Literary Translation in the Digital Age

Literary Translation in the Digital Age

Thoreau famously proclaimed, “Books must be read as deliberately and reservedly as they were written.” He went on to write, “Those who have not learned to read the ancient classics in the language in which they were written must have a very imperfect knowledge of the history of the human race.” This brings to surface the important question of translation. Thoreau thinks that the only “right” way to read literature that’s not printed in one’s native tongue is to learn to read it in its original language. This seems a bit unreasonable today, when very few people learn Greek and Latin and instead read the Classics in English.

Unfortunately, though many English books are translated into other languages, very few books in other languages are translated into English. The University of Rochester runs a website called Three Percent—named after the tiny percentage of books published in the U.S. that are translated works—that keeps a database of all the fiction and poetry in the U.S. that is translated from another language into English. The website’s “about” page states, “The motivating force behind the website is the view that reading literature from other countries is vital to maintaining a vibrant book culture and to increasing the exchange of ideas among cultures… To remain among the world’s best educated readers, English speakers must have access to the world’s great literatures. It is a historical truism and will always remain the case that some of the best books ever written were written in a language other than English.” My guess is that Thoreau would agree with that.

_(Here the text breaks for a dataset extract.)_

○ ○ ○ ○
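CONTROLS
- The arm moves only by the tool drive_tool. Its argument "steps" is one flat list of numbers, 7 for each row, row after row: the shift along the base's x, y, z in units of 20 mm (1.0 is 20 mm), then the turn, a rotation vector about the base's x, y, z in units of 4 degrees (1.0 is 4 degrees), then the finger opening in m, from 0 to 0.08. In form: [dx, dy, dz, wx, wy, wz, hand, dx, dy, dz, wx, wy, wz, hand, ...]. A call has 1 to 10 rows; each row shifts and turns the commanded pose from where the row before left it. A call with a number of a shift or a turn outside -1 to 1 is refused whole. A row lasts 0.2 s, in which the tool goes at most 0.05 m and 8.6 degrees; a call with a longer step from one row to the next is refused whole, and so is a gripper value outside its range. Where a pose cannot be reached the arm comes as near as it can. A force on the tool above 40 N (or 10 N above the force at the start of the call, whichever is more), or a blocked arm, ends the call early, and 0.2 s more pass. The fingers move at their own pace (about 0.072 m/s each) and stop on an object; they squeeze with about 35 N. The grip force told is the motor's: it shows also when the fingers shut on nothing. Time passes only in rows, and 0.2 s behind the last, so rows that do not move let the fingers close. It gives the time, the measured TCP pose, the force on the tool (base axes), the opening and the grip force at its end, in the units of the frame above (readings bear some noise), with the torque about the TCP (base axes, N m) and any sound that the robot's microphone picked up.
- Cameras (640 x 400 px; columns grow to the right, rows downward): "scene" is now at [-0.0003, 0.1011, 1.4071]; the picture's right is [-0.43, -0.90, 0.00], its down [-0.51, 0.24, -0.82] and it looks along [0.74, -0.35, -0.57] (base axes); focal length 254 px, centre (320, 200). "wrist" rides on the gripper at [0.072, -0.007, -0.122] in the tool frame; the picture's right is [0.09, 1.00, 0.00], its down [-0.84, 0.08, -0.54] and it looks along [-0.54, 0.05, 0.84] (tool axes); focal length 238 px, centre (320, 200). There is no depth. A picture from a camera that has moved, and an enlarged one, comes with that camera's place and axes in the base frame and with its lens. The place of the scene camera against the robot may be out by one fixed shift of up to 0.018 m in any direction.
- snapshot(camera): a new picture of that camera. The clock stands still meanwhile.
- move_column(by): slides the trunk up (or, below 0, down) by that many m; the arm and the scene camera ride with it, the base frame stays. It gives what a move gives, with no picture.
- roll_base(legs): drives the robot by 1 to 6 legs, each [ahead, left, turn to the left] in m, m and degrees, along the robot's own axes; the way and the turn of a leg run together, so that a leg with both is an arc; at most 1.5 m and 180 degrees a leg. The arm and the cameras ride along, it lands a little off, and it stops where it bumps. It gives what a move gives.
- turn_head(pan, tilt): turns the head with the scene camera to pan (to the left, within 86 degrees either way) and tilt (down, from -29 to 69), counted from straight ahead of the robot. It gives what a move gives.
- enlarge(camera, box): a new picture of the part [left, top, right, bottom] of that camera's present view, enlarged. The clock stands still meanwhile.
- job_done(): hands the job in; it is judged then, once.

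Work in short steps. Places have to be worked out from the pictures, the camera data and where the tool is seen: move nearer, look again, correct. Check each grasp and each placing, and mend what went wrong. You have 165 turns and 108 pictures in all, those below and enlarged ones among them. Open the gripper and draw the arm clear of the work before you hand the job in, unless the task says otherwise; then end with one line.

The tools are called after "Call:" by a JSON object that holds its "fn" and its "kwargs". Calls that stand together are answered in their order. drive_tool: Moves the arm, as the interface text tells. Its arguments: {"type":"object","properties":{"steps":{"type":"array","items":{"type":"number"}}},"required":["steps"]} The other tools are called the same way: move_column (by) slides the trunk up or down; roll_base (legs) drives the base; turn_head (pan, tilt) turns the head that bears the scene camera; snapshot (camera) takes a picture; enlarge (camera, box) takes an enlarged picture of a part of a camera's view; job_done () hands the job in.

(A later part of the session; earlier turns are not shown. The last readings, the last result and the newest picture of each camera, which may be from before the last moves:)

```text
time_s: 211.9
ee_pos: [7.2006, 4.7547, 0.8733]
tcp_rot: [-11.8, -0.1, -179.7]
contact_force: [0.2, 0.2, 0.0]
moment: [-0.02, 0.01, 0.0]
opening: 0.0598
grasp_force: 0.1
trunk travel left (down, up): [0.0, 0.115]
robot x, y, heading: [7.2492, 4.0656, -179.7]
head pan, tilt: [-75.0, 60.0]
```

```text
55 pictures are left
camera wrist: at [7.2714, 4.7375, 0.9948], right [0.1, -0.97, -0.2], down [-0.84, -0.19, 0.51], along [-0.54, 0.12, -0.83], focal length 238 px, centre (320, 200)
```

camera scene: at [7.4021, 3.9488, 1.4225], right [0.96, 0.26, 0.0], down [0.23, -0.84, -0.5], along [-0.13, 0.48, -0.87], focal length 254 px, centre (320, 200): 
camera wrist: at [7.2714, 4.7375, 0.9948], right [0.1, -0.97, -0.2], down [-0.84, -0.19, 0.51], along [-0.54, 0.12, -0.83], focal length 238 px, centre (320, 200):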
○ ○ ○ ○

In that same vein, though Thoreau would have no idea, computer coding can also be seen as a form of translation. An academic paper entitled “Digital Code and Literary Text” by Florian Cramer explores the idea of innate textuality of the language of digital systems, and therefore the interconnectedness of all languages, including those of computers. The paper reads, “Zeros and ones are an alphabet which can be translated forth and back between other alphabets without information loss. It does, in my point of view, make no sense to limit the definition of the alphabet in general to that of the Roman alphabet in particular when we can the same textual information in this very alphabet, as Morse code, flag signs or transliterated into zeros and ones.”

Cramer writes that though it may be tempting to categorize language into either machine readable or human readable, it’s important to keep in mind that machine language is still relevant to human art and literature. Furthermore, computer code isn’t computer created. Rather, humans write all language. Cramer draws a comparison between computer code and musical notation, which is also a “written formal instruction code” yet is a creative human art form.

He writes, “Literature and computers meet first of all where alphabets and code, human language and machine language intersect.”